One of Turner's memorable courses was business ethics, made up almost entirely of male engineers. "I was often the only female, the only nurse," she says. Listening to her classmates -- and having them listen to her -- taught Turner to "look at the world from the other end of the funnel. Engineers tend to think in black and white, but nursing is all about shades of gray."

Disagreeing, Politely

Learning to respect classmates' views is central to virtually every MBA experience. "I began to learn how to listen," says David Fetherston, who earned his degree at Babson College in Wellesley, Massachusetts, and now directs the college's MBA Center for Career Development. "[My MBA taught me] how to challenge politely, to know when to back off."

Exercising good manners isn't just polite. It's good business, too. "When we listen and treat each other with respect, we get a better decision," says Yale University MBA Laura Tully, who heads Laura Tully Coaching. She credits her MBA experience with helping her understand the psychology of people and organizations. "If you can understand what is happening, you can change it," she says.

Human interactions aside, financial skills -- the ability to read earnings reports or create credible sales forecasts -- remain central to any MBA curriculum. But that expertise is a given. "It's not your ability to manage a spreadsheet that will test you," says Michael Kraten, founder of consulting firm Enterprise Management in Milford, Connecticut. "In the workplace, people have different ideas of what needs to be done. Developing skills to deal with those differences is difficult."

For Tully, even the lessons from her stats class weren't really about numbers. "'Most of you will be managers,' my statistics teacher said," she recalls. "'You won't be creating [statistical reports], you'll be consuming them. I want you to understand what questions to ask.' Throughout my whole career, I've thought of that and said, 'Oh yes, I can do this.'"

Moving Up

More than any other factor, an MBA is about moving up -- in your original field or on to another. Before Kraten earned his MBA at Yale, he worked for Deloitte & Touche as a CPA. After graduation, he returned to the audit and advisory firm and said, "You aren't going to dump me back in accounting, are you?" Happily, the answer was no. Kraten became a consultant.

"'You're not just another accountant,' the firm's recruiter told me," says Kraten. Now teaching MBA students at the University of Massachusetts Lowel and at Suffolk University in Boston, Kraten sees his pupils make similar leaps, from engineering positions into top management.
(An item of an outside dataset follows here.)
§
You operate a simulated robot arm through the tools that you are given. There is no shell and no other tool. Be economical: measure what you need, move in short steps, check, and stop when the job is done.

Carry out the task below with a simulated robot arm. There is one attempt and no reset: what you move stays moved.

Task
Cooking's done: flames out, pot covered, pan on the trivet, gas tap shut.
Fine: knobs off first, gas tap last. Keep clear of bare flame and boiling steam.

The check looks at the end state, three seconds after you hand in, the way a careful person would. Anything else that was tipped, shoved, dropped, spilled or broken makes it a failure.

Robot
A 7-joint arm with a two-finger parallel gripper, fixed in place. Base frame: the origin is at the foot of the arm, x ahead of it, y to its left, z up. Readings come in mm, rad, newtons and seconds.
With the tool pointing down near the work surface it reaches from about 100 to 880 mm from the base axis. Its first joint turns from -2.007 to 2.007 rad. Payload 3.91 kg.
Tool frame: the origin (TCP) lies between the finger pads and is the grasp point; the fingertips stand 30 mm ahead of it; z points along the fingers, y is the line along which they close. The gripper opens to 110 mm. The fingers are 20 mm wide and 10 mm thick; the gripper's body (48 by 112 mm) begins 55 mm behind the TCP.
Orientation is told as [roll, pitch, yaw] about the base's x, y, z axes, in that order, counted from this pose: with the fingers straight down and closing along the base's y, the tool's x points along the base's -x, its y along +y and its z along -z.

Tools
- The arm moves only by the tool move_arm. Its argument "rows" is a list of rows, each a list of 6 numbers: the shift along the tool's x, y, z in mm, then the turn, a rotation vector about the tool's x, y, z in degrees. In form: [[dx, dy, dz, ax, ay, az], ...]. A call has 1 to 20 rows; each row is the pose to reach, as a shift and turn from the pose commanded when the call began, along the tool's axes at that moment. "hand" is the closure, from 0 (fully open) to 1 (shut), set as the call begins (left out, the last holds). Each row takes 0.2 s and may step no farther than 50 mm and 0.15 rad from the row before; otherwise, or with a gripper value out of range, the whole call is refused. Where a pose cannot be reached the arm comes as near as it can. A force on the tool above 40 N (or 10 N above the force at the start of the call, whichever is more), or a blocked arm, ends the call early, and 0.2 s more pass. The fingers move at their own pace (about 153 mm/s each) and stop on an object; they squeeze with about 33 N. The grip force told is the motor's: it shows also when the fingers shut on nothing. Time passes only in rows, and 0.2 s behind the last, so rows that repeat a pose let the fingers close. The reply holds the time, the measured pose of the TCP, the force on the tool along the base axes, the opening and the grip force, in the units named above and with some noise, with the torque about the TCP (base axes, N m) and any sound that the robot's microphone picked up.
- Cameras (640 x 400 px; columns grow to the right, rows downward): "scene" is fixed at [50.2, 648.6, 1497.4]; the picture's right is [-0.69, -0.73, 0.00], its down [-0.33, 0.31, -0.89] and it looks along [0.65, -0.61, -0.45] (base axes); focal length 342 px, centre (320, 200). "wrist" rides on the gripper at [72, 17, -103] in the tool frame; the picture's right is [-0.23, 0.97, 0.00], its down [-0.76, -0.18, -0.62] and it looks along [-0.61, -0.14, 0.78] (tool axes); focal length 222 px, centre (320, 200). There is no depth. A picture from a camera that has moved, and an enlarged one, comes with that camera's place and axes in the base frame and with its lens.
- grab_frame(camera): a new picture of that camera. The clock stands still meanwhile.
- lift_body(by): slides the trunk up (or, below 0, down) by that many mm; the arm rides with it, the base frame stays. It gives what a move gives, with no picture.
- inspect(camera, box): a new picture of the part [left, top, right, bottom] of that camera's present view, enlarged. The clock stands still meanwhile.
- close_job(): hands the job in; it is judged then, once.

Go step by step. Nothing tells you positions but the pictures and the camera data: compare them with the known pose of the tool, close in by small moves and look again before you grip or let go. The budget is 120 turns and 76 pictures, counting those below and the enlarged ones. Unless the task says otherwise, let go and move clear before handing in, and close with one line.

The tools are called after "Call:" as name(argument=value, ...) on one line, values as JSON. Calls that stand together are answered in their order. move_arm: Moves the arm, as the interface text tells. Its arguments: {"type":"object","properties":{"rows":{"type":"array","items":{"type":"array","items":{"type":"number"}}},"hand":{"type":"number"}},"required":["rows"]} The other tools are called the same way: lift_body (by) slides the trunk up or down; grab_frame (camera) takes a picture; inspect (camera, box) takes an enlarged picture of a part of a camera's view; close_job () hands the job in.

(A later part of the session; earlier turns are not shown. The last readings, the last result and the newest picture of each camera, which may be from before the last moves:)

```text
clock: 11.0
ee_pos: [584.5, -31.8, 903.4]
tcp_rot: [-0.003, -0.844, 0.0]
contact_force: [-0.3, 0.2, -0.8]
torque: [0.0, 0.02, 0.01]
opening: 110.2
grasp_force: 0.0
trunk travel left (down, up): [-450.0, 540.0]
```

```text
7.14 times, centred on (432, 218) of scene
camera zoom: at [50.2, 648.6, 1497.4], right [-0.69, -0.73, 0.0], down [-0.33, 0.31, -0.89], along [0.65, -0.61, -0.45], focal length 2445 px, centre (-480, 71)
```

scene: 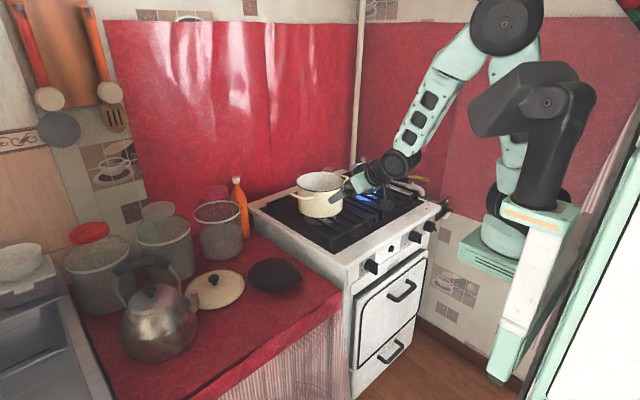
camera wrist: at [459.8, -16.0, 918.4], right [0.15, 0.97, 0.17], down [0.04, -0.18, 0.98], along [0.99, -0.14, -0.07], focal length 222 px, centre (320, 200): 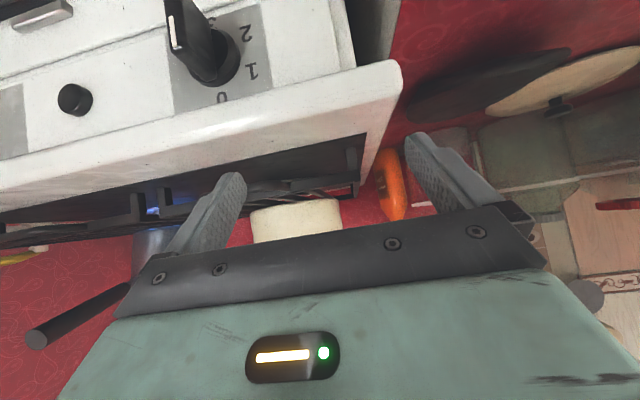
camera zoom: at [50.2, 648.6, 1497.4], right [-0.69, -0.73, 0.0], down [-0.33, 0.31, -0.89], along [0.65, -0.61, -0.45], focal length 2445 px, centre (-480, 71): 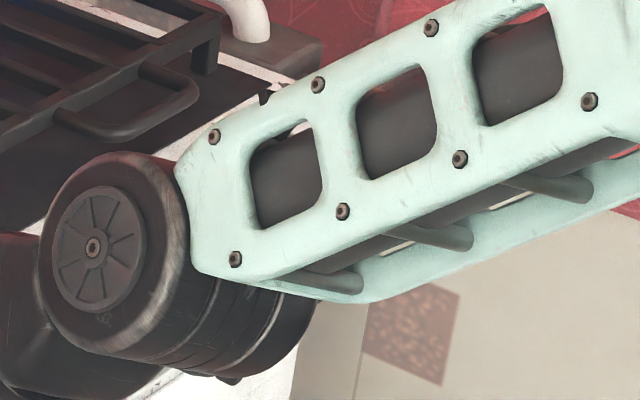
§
Other examples abound. At Babson, an MBA internship opportunity helped a former elementary school administrator get hired by a major consumer products company in marketing, says Fetherston. At the hospital where Turner worked, she was promoted from ER manager to ambulatory care director before she completed her coursework. "The MBA gave me credibility," Turner says.

More Money -- and More

Then there's the benefit many MBAs don't talk about. "MBAs make more money -- at least, they make more money in the beginning," says Muhammad Abdullah, former director of the MBA program at Pfeiffer University in Charlotte, North Carolina. Abdullah says the more important, though less tangible, benefits include figuring out who you are and what you want to do with your life. "An MBA puts you in the position to get what you need," he says.